_What is expected:_ Extract from the passage given the words running from "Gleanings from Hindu" to "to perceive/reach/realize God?".

_Passage given:_

»»

Saturday, June 6, 2020
Home Indian History & Culture Upanishads unfold mystery of Brahman

Upanishads unfold mystery of Brahman

By Nithin Sridhar

Gleanings from Hindu Scriptures – Part 11


In the last segment, the questions regarding God were taken up and the following three questions were listed:

  • What is God?
  • Where is God?
  • How to perceive/reach/realize God?

But, only the second question: Where is God? was taken up for analysis. The scriptures were quoted to show how God was not some super human being sitting in heaven, but he was present everywhere and in all objects as their innermost Self. It was further added that God can be realized in one’s own Hrdaya (Heart or center of existence).

In this installment, let’s take up the first question regarding God: What is God? Before proceeding further, it must be clarified that the term “God” is basically an English terminology that is rooted in western philosophical conception of the Supreme reality.

The Hindu scriptures refer to the supreme reality as Brahman and by various other names like Atman, Ishwara, Bhagavan etc. depending upon the context and meaning that is intended to be conveyed. The Upanishads in particular use the term Brahman when it intends to speak about the God in its entirety, as existence itself. Therefore let’s look into how Hindu scriptures define Brahman.

The Hindu scriptures over and over again stress on the fact that the Brahman is beyond description. The Brahman is beyond the senses and the mind. It cannot be perceived by the eyes, ears, nose or even the mind; yet it is Brahman that makes all these faculties of mind and the senses to function (Kena Upanishad: 1.5-9).

««

_Recorded data:_
»»

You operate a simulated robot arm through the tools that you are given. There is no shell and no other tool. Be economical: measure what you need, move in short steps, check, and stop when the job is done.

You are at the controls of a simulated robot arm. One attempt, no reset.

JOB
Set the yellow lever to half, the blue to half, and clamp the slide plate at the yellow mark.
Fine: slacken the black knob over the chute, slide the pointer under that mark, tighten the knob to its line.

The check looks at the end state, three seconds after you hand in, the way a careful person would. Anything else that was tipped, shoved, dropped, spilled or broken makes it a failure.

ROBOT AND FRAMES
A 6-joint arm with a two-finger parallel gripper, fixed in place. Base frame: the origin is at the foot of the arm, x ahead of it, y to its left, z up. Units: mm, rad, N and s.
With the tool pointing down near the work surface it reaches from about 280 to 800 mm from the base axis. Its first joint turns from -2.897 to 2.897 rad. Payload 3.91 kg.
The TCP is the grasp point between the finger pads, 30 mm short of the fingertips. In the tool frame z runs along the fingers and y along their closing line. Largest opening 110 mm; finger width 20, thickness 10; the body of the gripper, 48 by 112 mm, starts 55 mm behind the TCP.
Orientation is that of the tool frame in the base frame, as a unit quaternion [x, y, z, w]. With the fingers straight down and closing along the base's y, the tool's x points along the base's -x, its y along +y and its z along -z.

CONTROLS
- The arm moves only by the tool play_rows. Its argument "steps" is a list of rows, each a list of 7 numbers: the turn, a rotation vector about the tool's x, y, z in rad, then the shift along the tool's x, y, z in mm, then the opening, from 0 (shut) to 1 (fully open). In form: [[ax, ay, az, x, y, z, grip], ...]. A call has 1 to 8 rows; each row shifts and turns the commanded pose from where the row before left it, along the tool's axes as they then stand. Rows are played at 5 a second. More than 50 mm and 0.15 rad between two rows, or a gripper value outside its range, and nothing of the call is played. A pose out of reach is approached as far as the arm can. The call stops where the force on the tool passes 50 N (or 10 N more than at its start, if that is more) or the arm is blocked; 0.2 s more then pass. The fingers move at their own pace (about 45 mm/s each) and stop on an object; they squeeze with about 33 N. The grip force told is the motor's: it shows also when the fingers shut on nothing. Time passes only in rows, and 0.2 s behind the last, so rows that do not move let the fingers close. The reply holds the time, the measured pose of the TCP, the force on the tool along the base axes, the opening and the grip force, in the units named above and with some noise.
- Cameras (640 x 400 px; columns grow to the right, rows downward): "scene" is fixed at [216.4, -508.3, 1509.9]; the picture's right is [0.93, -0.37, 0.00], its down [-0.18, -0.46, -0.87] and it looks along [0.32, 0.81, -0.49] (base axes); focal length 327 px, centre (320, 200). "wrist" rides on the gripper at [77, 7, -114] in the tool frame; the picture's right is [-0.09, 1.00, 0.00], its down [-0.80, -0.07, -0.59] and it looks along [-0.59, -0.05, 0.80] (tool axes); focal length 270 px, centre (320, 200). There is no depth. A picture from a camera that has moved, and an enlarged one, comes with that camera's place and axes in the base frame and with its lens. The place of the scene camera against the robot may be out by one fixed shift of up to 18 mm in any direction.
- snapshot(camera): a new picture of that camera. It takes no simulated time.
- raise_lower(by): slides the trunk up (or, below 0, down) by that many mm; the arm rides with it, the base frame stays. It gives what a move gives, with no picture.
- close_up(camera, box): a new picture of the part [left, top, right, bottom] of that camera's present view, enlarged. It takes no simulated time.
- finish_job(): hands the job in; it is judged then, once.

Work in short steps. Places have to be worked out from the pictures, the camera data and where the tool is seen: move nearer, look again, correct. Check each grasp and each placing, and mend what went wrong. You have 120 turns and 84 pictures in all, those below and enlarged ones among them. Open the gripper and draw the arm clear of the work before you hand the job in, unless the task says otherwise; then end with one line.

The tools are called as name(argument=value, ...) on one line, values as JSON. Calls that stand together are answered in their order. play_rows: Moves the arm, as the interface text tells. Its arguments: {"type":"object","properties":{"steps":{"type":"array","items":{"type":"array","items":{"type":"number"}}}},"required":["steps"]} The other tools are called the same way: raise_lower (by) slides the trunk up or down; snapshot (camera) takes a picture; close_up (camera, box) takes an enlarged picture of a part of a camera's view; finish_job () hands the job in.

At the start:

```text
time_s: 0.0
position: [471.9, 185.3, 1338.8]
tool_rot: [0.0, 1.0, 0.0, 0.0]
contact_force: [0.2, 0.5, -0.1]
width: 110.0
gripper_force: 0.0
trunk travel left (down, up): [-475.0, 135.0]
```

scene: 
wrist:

««

_Problem solution:_
Gleanings from Hindu Scriptures – Part 11


In the last segment, the questions regarding God were taken up and the following three questions were listed:

  • What is God?
  • Where is God?
  • How to perceive/reach/realize God?